- **What you are asked to do**: Set down all of the data exactly as it appears.

- **Given information**:
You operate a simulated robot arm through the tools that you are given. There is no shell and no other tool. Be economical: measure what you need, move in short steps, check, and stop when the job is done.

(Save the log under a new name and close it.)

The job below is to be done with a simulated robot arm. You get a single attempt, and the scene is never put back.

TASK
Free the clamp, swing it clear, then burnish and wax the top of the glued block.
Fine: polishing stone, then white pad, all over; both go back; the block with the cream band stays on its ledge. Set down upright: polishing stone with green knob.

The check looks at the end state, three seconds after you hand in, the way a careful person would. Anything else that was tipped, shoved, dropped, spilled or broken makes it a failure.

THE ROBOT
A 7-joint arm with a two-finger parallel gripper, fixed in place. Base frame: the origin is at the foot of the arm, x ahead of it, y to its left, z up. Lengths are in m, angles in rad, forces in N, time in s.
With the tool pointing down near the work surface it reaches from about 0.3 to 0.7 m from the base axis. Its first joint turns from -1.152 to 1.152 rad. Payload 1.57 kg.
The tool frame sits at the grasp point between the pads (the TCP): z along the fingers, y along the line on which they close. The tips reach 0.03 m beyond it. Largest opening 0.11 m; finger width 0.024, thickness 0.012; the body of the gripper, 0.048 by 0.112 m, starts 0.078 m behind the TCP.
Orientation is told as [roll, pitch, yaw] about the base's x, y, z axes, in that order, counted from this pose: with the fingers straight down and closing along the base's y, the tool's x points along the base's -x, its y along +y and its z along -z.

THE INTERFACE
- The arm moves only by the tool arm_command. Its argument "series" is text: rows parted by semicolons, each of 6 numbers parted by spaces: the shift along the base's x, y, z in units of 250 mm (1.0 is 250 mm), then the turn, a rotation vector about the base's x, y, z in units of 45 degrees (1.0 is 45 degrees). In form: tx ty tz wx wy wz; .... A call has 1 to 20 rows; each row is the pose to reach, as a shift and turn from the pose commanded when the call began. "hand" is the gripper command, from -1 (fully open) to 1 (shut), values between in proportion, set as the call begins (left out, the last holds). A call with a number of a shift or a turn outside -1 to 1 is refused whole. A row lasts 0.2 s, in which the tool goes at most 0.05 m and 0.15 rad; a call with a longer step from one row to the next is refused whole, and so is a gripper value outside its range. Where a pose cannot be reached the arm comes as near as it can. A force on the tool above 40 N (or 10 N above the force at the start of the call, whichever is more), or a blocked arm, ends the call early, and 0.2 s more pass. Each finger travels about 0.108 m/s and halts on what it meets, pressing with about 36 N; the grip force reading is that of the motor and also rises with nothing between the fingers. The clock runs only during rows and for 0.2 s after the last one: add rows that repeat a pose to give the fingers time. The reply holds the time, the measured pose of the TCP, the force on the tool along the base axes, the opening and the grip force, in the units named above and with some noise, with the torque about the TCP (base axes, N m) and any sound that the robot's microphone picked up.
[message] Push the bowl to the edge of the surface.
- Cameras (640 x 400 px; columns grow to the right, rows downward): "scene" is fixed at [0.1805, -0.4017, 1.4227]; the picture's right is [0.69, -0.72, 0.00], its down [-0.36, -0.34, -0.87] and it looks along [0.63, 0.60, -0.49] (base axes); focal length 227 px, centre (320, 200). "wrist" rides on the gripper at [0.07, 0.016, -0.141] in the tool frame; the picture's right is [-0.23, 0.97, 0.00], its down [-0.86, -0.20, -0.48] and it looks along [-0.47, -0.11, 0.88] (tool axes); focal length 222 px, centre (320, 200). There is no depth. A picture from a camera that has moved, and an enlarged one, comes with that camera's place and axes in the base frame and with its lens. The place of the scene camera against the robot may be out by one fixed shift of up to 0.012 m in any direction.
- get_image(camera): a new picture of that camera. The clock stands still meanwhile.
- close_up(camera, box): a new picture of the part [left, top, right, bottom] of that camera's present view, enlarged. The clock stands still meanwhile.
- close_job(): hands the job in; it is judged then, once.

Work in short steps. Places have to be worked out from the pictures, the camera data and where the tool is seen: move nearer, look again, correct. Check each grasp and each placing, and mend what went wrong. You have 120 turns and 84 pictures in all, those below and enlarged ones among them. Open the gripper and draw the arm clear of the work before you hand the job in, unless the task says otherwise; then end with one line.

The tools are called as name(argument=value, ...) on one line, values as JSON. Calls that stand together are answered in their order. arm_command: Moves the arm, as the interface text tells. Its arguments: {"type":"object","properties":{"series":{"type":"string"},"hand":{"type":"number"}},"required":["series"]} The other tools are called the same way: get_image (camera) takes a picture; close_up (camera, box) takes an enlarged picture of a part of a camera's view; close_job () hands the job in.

- **Response to the exercise**:
You operate a simulated robot arm through the tools that you are given. There is no shell and no other tool. Be economical: measure what you need, move in short steps, check, and stop when the job is done.

(Save the log under a new name and close it.)

The job below is to be done with a simulated robot arm. You get a single attempt, and the scene is never put back.

TASK
Free the clamp, swing it clear, then burnish and wax the top of the glued block.
Fine: polishing stone, then white pad, all over; both go back; the block with the cream band stays on its ledge. Set down upright: polishing stone with green knob.

The check looks at the end state, three seconds after you hand in, the way a careful person would. Anything else that was tipped, shoved, dropped, spilled or broken makes it a failure.

THE ROBOT
A 7-joint arm with a two-finger parallel gripper, fixed in place. Base frame: the origin is at the foot of the arm, x ahead of it, y to its left, z up. Lengths are in m, angles in rad, forces in N, time in s.
With the tool pointing down near the work surface it reaches from about 0.3 to 0.7 m from the base axis. Its first joint turns from -1.152 to 1.152 rad. Payload 1.57 kg.
The tool frame sits at the grasp point between the pads (the TCP): z along the fingers, y along the line on which they close. The tips reach 0.03 m beyond it. Largest opening 0.11 m; finger width 0.024, thickness 0.012; the body of the gripper, 0.048 by 0.112 m, starts 0.078 m behind the TCP.
Orientation is told as [roll, pitch, yaw] about the base's x, y, z axes, in that order, counted from this pose: with the fingers straight down and closing along the base's y, the tool's x points along the base's -x, its y along +y and its z along -z.

THE INTERFACE
- The arm moves only by the tool arm_command. Its argument "series" is text: rows parted by semicolons, each of 6 numbers parted by spaces: the shift along the base's x, y, z in units of 250 mm (1.0 is 250 mm), then the turn, a rotation vector about the base's x, y, z in units of 45 degrees (1.0 is 45 degrees). In form: tx ty tz wx wy wz; .... A call has 1 to 20 rows; each row is the pose to reach, as a shift and turn from the pose commanded when the call began. "hand" is the gripper command, from -1 (fully open) to 1 (shut), values between in proportion, set as the call begins (left out, the last holds). A call with a number of a shift or a turn outside -1 to 1 is refused whole. A row lasts 0.2 s, in which the tool goes at most 0.05 m and 0.15 rad; a call with a longer step from one row to the next is refused whole, and so is a gripper value outside its range. Where a pose cannot be reached the arm comes as near as it can. A force on the tool above 40 N (or 10 N above the force at the start of the call, whichever is more), or a blocked arm, ends the call early, and 0.2 s more pass. Each finger travels about 0.108 m/s and halts on what it meets, pressing with about 36 N; the grip force reading is that of the motor and also rises with nothing between the fingers. The clock runs only during rows and for 0.2 s after the last one: add rows that repeat a pose to give the fingers time. The reply holds the time, the measured pose of the TCP, the force on the tool along the base axes, the opening and the grip force, in the units named above and with some noise, with the torque about the TCP (base axes, N m) and any sound that the robot's microphone picked up.
[message] Push the bowl to the edge of the surface.
- Cameras (640 x 400 px; columns grow to the right, rows downward): "scene" is fixed at [0.1805, -0.4017, 1.4227]; the picture's right is [0.69, -0.72, 0.00], its down [-0.36, -0.34, -0.87] and it looks along [0.63, 0.60, -0.49] (base axes); focal length 227 px, centre (320, 200). "wrist" rides on the gripper at [0.07, 0.016, -0.141] in the tool frame; the picture's right is [-0.23, 0.97, 0.00], its down [-0.86, -0.20, -0.48] and it looks along [-0.47, -0.11, 0.88] (tool axes); focal length 222 px, centre (320, 200). There is no depth. A picture from a camera that has moved, and an enlarged one, comes with that camera's place and axes in the base frame and with its lens. The place of the scene camera against the robot may be out by one fixed shift of up to 0.012 m in any direction.
- get_image(camera): a new picture of that camera. The clock stands still meanwhile.
- close_up(camera, box): a new picture of the part [left, top, right, bottom] of that camera's present view, enlarged. The clock stands still meanwhile.
- close_job(): hands the job in; it is judged then, once.

Work in short steps. Places have to be worked out from the pictures, the camera data and where the tool is seen: move nearer, look again, correct. Check each grasp and each placing, and mend what went wrong. You have 120 turns and 84 pictures in all, those below and enlarged ones among them. Open the gripper and draw the arm clear of the work before you hand the job in, unless the task says otherwise; then end with one line.

The tools are called as name(argument=value, ...) on one line, values as JSON. Calls that stand together are answered in their order. arm_command: Moves the arm, as the interface text tells. Its arguments: {"type":"object","properties":{"series":{"type":"string"},"hand":{"type":"number"}},"required":["series"]} The other tools are called the same way: get_image (camera) takes a picture; close_up (camera, box) takes an enlarged picture of a part of a camera's view; close_job () hands the job in.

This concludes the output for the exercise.